#### Information provided

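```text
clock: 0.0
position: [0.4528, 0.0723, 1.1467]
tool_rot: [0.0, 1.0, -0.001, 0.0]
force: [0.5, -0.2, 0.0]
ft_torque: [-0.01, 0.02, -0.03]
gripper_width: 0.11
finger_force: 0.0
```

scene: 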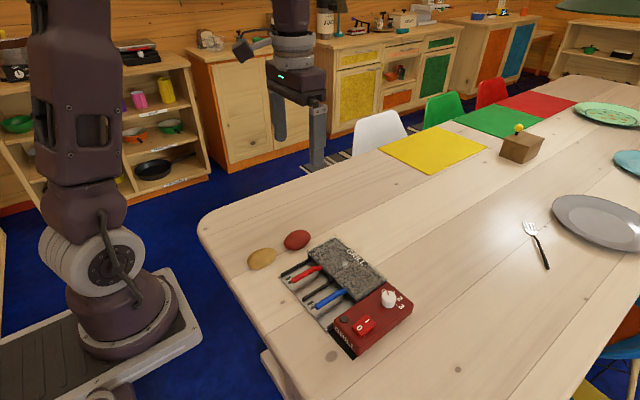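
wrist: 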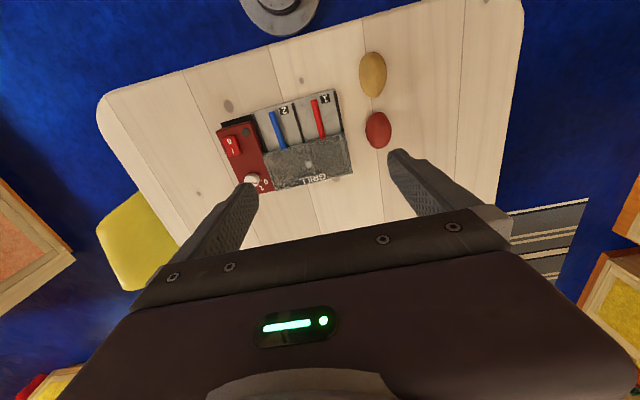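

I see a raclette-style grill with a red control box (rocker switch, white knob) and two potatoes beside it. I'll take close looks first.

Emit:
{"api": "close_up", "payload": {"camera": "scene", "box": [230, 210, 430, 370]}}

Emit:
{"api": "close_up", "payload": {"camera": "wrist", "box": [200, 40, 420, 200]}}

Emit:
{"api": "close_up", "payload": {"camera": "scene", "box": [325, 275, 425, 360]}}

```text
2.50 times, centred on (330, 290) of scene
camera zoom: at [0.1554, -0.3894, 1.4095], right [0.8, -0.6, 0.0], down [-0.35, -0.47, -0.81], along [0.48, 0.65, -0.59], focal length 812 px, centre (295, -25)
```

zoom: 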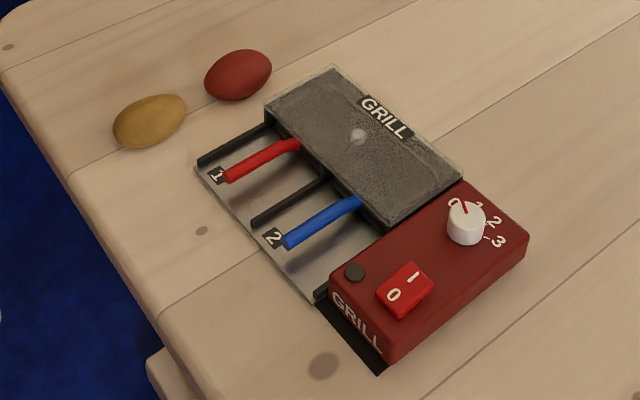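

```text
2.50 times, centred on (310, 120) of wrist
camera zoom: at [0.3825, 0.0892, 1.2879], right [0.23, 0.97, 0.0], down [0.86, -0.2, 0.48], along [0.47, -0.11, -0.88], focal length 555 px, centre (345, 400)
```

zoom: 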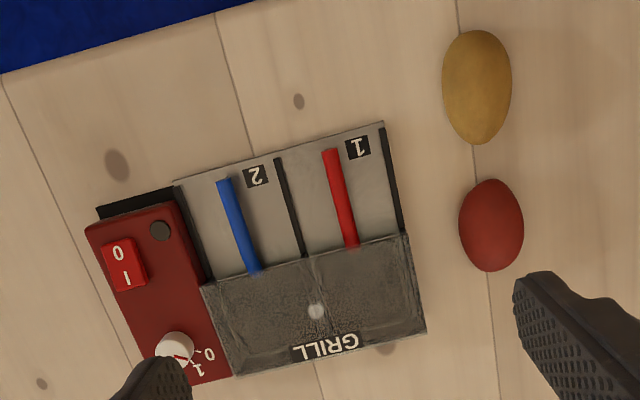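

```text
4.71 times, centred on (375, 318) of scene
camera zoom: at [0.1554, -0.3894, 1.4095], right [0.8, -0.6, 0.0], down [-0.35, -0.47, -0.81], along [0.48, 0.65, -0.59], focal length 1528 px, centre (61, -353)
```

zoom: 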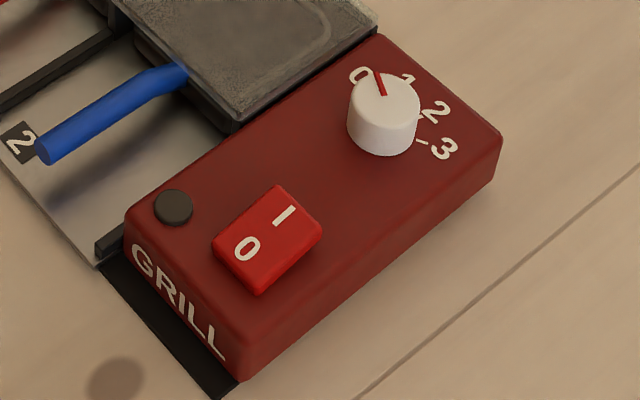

########

_What the task requires_. Quote the material in full and exactly; do not carry over its pictures. Use JSON: a list with one string for each line that is not empty.

_Final result_.
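[
  "```text",
  "clock: 0.0",
  "position: [0.4528, 0.0723, 1.1467]",
  "tool_rot: [0.0, 1.0, -0.001, 0.0]",
  "force: [0.5, -0.2, 0.0]",
  "ft_torque: [-0.01, 0.02, -0.03]",
  "gripper_width: 0.11",
  "finger_force: 0.0",
  "```",
  "scene: ",
  "wrist: ",
  "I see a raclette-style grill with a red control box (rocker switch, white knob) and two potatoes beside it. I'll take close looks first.",
  "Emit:",
  "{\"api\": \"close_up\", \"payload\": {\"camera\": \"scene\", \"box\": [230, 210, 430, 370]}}",
  "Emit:",
  "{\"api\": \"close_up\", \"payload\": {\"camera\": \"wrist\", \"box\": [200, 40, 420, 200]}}",
  "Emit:",
  "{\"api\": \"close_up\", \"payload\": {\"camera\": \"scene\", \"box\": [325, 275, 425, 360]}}",
  "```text",
  "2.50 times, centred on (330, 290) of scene",
  "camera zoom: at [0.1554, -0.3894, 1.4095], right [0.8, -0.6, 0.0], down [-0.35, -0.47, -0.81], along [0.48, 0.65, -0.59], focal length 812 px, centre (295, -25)",
  "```",
  "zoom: ",
  "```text",
  "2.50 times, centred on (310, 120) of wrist",
  "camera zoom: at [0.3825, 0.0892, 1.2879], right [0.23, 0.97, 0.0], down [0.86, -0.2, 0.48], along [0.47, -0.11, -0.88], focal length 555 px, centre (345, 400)",
  "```",
  "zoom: ",
  "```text",
  "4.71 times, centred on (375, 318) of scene",
  "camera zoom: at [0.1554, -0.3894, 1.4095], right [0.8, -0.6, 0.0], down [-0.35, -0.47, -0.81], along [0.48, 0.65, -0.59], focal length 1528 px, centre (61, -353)",
  "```",
  "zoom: "
]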